▸ **Source document**:
══════════════════════════════

当時、横浜港をよく見に行った。(1961年、17歳)

07 もう少しだけ港ヨコハマ話。

 谷戸坂から下りると元町を左に見て、谷戸橋(やとばし)から市バスでよれよれ駅舎の桜木町へ。そこから汚れたワイン色の京浜東北線に乗って秋葉原で乗り換え、飯田橋で降りてフルーツパーラー田原屋と富士見町教会を右に見ながら九段高校に通うのが、ぼくの高校の日々だった。
 休日にはたいてい山手から下りて町に出掛けた。主には伊勢佐木町入口(馬車道)の有隣堂で本を眺めていたが、2カ月にいっぺんは山下公園から大桟橋に行って、黒ずんだ汽船や艀や貨物船やクレーンが立ち並ぶドックを眺めた。
 とくに海に憧れたのではないものの、南極探索船「宗谷」が繋留されたりして、見知らぬ動力体が気ぜわしく動いているのが、おもしろかった。ときどき3~5万トン級の豪華客船や偏平きわまりない漆黒の潜水艦が入港すると、見に行った。ヘボ俳句「薫風や宗谷は少し我に寄り」を詠んだりもした。
 本牧(ほんもく)にもしばしば足をのばした。元町から撤退した父がナイトクラブ「クリフサイド」の夜の蝶たちに着物を売っていたこともあって、ときにはその手伝いで外人文化とホステス文化が混合している現場を、何度も垣間見た。そんな甘酸っぱいヨコハマ体験の一端については『メルメ・カション』(894夜)にも少し触れておいたので、読まれたい。
 かつては京都から想像する横浜といえば、赤い靴をはいていた女の子が異人さんに連れられて船に乗って行った港のことだった。けれども実際に来てみると、それほど寂しくもなく、ロマンチックなものでもない。その逆にぼくの目には、ニコヨン、カンカン虫、船上生活者たちの生態が赤裸々に躍っていた。港につながる川にはボートハウスがびっしり並んでいて、そこから学校に通う子供たちが元気な笑い声を上げていた。
 中華街には華僑があふれ、日之出町では麻薬らしきものが行き交っていた。野毛の町には見世物も並んでいた。ヨコハマは、無知な松岡正剛が社会を知るにはもってこいだったのだ。

プラモデルにもなった南極探索船「宗谷」

08 わらわらわらわの編集感覚。

 いったいぼくの中における京都と横浜がどのように交じっているのか、あまり考えたことはないのだが、のちに極端に入り組んだなハイブリッド・エディティングが好きになったのは、この青春期の「京都から横浜へ」という劇的な対比に急激に襲われたことが大きく関与していたのだろう。ぼくのヨコハマは「17歳のための世界と日本」だったのだ。
 二つの光景はやっぱり異様な対比をもっていた。古都とハイカラ、王朝文化と港湾文化、着物と工業製品などという程度じゃない。高瀬川と大桟橋、部落差別と船上生活者、柊屋とバンドホテル、錦小路とユニオンスーパーマーケット、東山連峰とクリフサイド、霧笛と除夜の鐘、先斗町と中華街、祇園祭と横浜カーニバル、高倉押小路と桜木町。そういう対比だ。

══════════════════════════════

▸ **Written instruction A**: Copy the part of the source document from the words "中華街には華僑があふれ、日之" through the words "路と桜木町。そういう対比だ。".
▸ **Written instruction B**: Add the next paragraphs of the source document.

▸ **Material provided**:
══════════════════════════════

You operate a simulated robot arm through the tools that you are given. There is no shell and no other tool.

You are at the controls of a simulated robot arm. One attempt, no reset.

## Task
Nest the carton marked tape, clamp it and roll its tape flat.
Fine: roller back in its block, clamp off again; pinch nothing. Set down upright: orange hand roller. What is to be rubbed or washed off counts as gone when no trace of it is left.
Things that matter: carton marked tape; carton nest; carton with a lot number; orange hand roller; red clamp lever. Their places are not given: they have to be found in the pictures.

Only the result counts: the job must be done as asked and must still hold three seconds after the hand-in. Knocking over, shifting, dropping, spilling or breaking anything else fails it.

══════════════════════════════

▸ **Task answer A**:
中華街には華僑があふれ、日之出町では麻薬らしきものが行き交っていた。野毛の町には見世物も並んでいた。ヨコハマは、無知な松岡正剛が社会を知るにはもってこいだったのだ。

プラモデルにもなった南極探索船「宗谷」

08 わらわらわらわの編集感覚。

 いったいぼくの中における京都と横浜がどのように交じっているのか、あまり考えたことはないのだが、のちに極端に入り組んだなハイブリッド・エディティングが好きになったのは、この青春期の「京都から横浜へ」という劇的な対比に急激に襲われたことが大きく関与していたのだろう。ぼくのヨコハマは「17歳のための世界と日本」だったのだ。
 二つの光景はやっぱり異様な対比をもっていた。古都とハイカラ、王朝文化と港湾文化、着物と工業製品などという程度じゃない。高瀬川と大桟橋、部落差別と船上生活者、柊屋とバンドホテル、錦小路とユニオンスーパーマーケット、東山連峰とクリフサイド、霧笛と除夜の鐘、先斗町と中華街、祇園祭と横浜カーニバル、高倉押小路と桜木町。そういう対比だ。

▸ **Task answer B**:
 けれども「横浜に居て京都を想う」という青春はけっこう悪くなかったし、港がもたらす“かもめノスタルジー”が育まれたことも悪くなかった。ぼくには潜在的に「港」がひそんでいたのだろう。
 そう思ってふりかえってみれば、ミシシッピのハックルベリイ・フィン(611夜)からサンフランシスコの霧の中を襟を立ててうろつくフィリップ・マーロウ(26夜)まで、「佐渡おけさ」「波浮の港」から美空ひばりの「哀愁波止場」まで、若山牧水(589夜)がこの国の山河と海をわたっていく短歌からロレンス・ダレル(745夜)が地中海の4つの物語を紡いでみせた『アレキサンドリア・カルテット』まで、少年時代からぼくの好みの一端はけっこう「港まがい」を愉しんできたようなのでもあった。

(左)佐渡おけさ、(右)美空ひばりの「哀愁波止場」

エジプト、アレクサンドリアの港

09 真夏むらむら日本海しんしん。

 もうちょっと告白しよう。
 実は早稲田の2年の夏、ぼくはほぼ1カ月をかけて山陰から北九州、佐世保・雲仙・有明海・熊本をへて指宿・鹿児島・日南に入り、豊後水道を渡って四国を新居浜から松山をへて徳島まで、ずうっと貧乏旅行をしたことがあった。
 ほとんど港町で安宿に泊まり(ときに野宿して)、タダ同然の海の幸と白飯にありついていた。気がのれば簡易シュノーケルと足ヒレをつけて、近くの海にもぐった。素もぐりだ。バミューダ・ショーツ姿で、耳にはイヤリング、足にはペディキュアで。
 この旅は半分は見知らぬ町で本を読むためだった。行く先々で本屋に寄って数冊ずつ読んでは家に送り返していた。もう半分は日本列島の海と港を見ておきたかった。掟は3つだけ。海を感じる、その町の銭湯に入る、その町の本屋に出入りする。
 翌年は今度は日本海を北に行きたくて、信州諏訪からとろとろと福井に入り、そこから越前→越中→越後→出羽というふうに向かった。
 福井には古い親戚がいた。そこを起点に金沢をへて親不知に向かい、そこから懸案の良寛(1000夜)の出雲崎へ。国上・弥彦をたずね、柏崎・寺泊に続いて佐渡を堪能した。世阿弥(118夜)や北一輝(942夜)の佐渡にはずっと前から憧れていたので、ドンデン山の国民宿舎から何度も日本海をぐるりと一望していた。ちょうど北島三郎の『函館の女』がやたらに流れていた時期だ。

出雲崎漁港の全景

ドンデン山荘からの眺め
左手に真野湾、右手に加茂湖が見える。

10 背伸びして見る海峡を。

 その当時、日本の港町はどこへ行っても歌謡曲ぽくって、船と酒場と映画館とパチンコで活気もあったけれども、なんともいえない哀愁も漂っていた。
 1960年代の半ばから後半にかけての日本は、昭和35年代の後半で、まだ高度成長が津々浦々に向かって滲み出しきっていない時期なのである。テレビは昼の「アフタヌーンショー」や夜の「11PM」が始まったばかり、大学生たちが少年マガジンの「巨人の星」や「あしたのジョー」のジャパン・ニヒルな連載劇画に胸躍らせ、深夜放送の「オールナイトニッポン」に耳がかじりついていた頃だ。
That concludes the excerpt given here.